------ SELECTED EXCERPT

- 1Faculdade de Medicina da Universidade de Lisboa, Lisbon, Portugal
- 2Instituto de Saúde Ambiental e Saúde Pública (ISAMB&SP), Lisbon, Portugal
- 3PTSurg – Portuguese Surgical Research Collaborative, Lisbon, Portugal
- 4Haematology and Oncology Department, CUF Oncologia, Lisbon, Portugal
- 5NOVA Medical School, Faculdade de Ciências Médicas, Lisbon, Portugal
The gut microbiota is becoming well recognized as a key determinant of health and disease. As a result, several studies have focused on causality and the predictive/prognostic value of the microbiota in a wide range of diseases. However, it is of greater importance to understand what sparks changes in the microbiota and how these alterations contribute to an increased susceptibility to disease. A few studies have already demonstrated that the gut microbiota could be modified by lifestyle, consequently leading to pathology. What if socioeconomic factors can also impact the gut microbiota composition and, thus, increase the susceptibility to disease? Perhaps, this is one of the factors that may have contributed to the increased inequalities between people with higher and lower socioeconomic status in terms of health. In this review, we aimed to understand more about this topic and the real impact of the “sociobiome.” Furthermore, we proposed measures to mitigate the impact of these factors on the gut microbiota composition.
Background
Eradication of poverty was listed as one of the main Millennium Development Goals (MDGs) to be tackled by the WHO, especially in low-income countries (1). Thus, it indicates that health is a key determinant for increasing the socioeconomic status (SES) and, hence, can influence an individual’s success throughout life. Therefore, achieving the best health odds at a young age is important.
The microbiota is intrinsically correlated with health and disease, making it promising to understand part of the pathophysiology, which, in turn, can help in the achievement of a healthier status, especially due to the therapeutic potential to modulate the composition of the microbiota.
The microbiota consists of a plethora of microorganisms, including bacteria, protozoa, archaea, viruses, and fungus, that inhabit mainly the intestines, as well as other sites of our organism, which establishes a symbiotic relationship with us. It is acquired at the moment of birth, either through vaginal or cesarean delivery, which presents as one of the first interferents of the microbiota composition, diversity, and disease susceptibility in the future (2). The establishment of a more mature, balanced, and diverse state of microbiota composition is obtained at the age of 4 years, which is divided into three main stages: 1) the developmental period (at 1 year old), where the child’s microbiota is influenced by breastfeeding, geographics, maternal and/or fetal diseases, and the use of antibiotics; 2) the transitional period (at 2 years old), where exposure to the environment, such as pets, siblings, other household related-acquaintance, and chronic pathologies, among others, increases and affects the microbiota; and 3) the stable period (at 4 years old), which will remain throughout life and can be slightly modified by lifestyle and diet (2, 3).

------------

▸ TO BE DONE
Continue the selected excerpt that opens with "- 1Faculdade de".

------ DATASET

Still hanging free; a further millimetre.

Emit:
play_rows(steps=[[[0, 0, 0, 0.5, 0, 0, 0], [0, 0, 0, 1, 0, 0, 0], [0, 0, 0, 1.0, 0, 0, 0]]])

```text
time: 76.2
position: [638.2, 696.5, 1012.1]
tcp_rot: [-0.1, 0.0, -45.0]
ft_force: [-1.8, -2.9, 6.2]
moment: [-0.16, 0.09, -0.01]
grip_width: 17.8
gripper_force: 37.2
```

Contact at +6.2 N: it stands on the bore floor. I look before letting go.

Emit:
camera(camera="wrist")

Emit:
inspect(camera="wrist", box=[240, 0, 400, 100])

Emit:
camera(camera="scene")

------------
------ DATASET

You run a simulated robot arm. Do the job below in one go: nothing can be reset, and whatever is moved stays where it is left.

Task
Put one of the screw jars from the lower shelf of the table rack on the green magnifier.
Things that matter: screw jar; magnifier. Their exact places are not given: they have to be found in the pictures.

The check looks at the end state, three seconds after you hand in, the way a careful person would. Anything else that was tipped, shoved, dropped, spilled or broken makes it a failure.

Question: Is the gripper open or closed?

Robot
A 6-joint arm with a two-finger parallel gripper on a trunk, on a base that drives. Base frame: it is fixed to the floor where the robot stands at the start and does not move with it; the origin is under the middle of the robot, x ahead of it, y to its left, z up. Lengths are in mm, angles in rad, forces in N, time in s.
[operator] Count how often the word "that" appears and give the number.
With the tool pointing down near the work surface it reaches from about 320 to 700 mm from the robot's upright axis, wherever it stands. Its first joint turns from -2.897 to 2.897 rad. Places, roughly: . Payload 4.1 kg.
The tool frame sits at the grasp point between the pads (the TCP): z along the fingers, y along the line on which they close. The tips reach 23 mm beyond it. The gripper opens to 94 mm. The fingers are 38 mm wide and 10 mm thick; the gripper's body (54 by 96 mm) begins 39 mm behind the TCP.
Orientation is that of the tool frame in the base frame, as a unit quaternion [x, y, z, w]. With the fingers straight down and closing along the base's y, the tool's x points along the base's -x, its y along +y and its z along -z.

------------
------ DATASET

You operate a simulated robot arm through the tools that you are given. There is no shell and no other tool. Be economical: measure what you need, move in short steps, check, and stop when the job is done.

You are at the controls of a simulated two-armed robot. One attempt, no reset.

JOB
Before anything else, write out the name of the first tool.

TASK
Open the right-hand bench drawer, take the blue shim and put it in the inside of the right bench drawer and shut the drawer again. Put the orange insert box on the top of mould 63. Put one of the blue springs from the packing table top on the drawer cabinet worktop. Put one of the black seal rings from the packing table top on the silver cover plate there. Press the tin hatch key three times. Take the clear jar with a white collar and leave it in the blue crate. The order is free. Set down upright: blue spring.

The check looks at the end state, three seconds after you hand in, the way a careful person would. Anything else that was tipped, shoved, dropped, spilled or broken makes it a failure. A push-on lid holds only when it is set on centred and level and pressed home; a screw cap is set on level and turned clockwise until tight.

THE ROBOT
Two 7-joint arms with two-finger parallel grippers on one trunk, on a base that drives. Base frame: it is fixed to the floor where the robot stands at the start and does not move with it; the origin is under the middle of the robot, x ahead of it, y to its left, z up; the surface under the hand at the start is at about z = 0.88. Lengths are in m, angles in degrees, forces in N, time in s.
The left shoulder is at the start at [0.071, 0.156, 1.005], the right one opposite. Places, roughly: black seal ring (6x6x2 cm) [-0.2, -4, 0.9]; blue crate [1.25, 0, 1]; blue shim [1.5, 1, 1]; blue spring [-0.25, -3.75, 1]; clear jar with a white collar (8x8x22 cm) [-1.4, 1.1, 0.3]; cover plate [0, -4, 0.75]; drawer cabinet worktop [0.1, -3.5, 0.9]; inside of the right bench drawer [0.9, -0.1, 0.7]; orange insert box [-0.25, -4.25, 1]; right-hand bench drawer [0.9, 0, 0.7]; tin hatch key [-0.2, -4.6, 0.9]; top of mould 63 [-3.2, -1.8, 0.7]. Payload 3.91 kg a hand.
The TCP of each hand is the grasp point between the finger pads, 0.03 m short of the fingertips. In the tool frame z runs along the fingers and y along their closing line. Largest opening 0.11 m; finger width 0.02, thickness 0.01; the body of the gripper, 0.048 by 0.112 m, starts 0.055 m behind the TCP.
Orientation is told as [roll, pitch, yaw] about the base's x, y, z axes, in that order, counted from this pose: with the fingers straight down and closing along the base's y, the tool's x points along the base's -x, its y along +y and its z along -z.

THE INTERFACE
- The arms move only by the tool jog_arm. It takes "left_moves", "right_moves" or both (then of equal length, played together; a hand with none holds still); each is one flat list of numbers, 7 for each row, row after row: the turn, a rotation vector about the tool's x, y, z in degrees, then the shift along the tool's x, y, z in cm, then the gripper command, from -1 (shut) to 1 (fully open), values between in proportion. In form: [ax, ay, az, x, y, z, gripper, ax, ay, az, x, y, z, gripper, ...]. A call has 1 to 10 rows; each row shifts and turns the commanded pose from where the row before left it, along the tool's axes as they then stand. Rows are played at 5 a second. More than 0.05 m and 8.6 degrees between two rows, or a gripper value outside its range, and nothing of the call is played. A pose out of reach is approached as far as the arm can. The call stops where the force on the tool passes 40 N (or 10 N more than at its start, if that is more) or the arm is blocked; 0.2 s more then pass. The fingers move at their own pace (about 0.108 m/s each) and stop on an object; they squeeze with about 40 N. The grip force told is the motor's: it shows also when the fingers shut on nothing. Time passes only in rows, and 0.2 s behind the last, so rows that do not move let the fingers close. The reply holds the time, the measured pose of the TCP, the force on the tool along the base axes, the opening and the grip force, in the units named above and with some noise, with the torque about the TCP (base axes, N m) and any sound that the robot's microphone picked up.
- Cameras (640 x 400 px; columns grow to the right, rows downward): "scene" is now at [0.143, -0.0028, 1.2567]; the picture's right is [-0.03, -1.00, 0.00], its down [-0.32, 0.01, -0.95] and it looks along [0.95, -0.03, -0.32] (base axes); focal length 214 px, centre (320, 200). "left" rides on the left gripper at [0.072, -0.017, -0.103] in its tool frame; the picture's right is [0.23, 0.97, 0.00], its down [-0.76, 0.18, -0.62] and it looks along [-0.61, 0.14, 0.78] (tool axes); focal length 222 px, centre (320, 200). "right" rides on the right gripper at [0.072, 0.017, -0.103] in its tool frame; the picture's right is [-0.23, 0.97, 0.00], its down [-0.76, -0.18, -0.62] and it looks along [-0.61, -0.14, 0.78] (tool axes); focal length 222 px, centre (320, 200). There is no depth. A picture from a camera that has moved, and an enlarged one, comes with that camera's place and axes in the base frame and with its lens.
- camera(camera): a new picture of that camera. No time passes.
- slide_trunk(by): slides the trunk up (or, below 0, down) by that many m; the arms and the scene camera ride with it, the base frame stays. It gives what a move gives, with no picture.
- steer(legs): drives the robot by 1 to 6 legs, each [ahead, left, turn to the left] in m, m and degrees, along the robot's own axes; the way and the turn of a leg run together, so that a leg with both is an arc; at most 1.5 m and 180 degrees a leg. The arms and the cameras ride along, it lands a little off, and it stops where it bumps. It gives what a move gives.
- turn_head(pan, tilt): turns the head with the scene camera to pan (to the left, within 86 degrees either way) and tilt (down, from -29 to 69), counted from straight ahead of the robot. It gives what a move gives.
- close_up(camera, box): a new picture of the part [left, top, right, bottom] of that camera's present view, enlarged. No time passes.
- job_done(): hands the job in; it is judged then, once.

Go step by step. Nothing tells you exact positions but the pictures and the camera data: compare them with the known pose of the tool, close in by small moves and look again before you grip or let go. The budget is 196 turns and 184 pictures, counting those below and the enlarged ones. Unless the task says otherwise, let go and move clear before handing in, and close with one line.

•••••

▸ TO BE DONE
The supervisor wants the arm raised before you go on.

------------

▸ ANSWER
Moreover, it is important to understand the impact of ethnicity and geographic location. One interesting study performed in Indian tribes revealed that their microbiota was dominated by Prevotella spp., with just slight changes at the genus and species levels mainly due to different diet nuances. Additionally, a representative microbiota core was detected, similar to that of most world populations, with Faecalibacterium, Eubacterium, Clostridium, Blautia, Ruminococcus, and Roseburia (4). Furthermore, another study, reporting on some of the tribes included in the previous one, demonstrated that the microbiota composition and respective metabolomics are shaped by ethnicity (5).
On another side of the world, specifically South America, an Amerindian tribe without previous contact with westernized people was discovered to have the most diverse and functional microbiota ever documented, indicating that exposure to westernized culture affects our collective microbiota composition (6).
Before delving further into the effects of socioeconomic features on the dynamics of the microbiota, it is important to remember that xenobiotics, including exposure to medications and environmental toxins, are a major contributor to microbiota dysbiosis. After all, westernized populations may be more exposed to these xenobiotics, leading to innumerous pathologies, especially in populations with fewer resources (7–9).
Furthermore, it appears that household exposure can be separated into household crowding and SES, especially at a young age. This may shape the individual microbiota, determining the susceptibility to disease and, hence, their chances of success in accomplishing higher SES. Therefore, the main aim of this article was to explore the importance of SES in the predisposition to pathology through its influence on the microbiota composition. The main findings are summed up in Figure 1.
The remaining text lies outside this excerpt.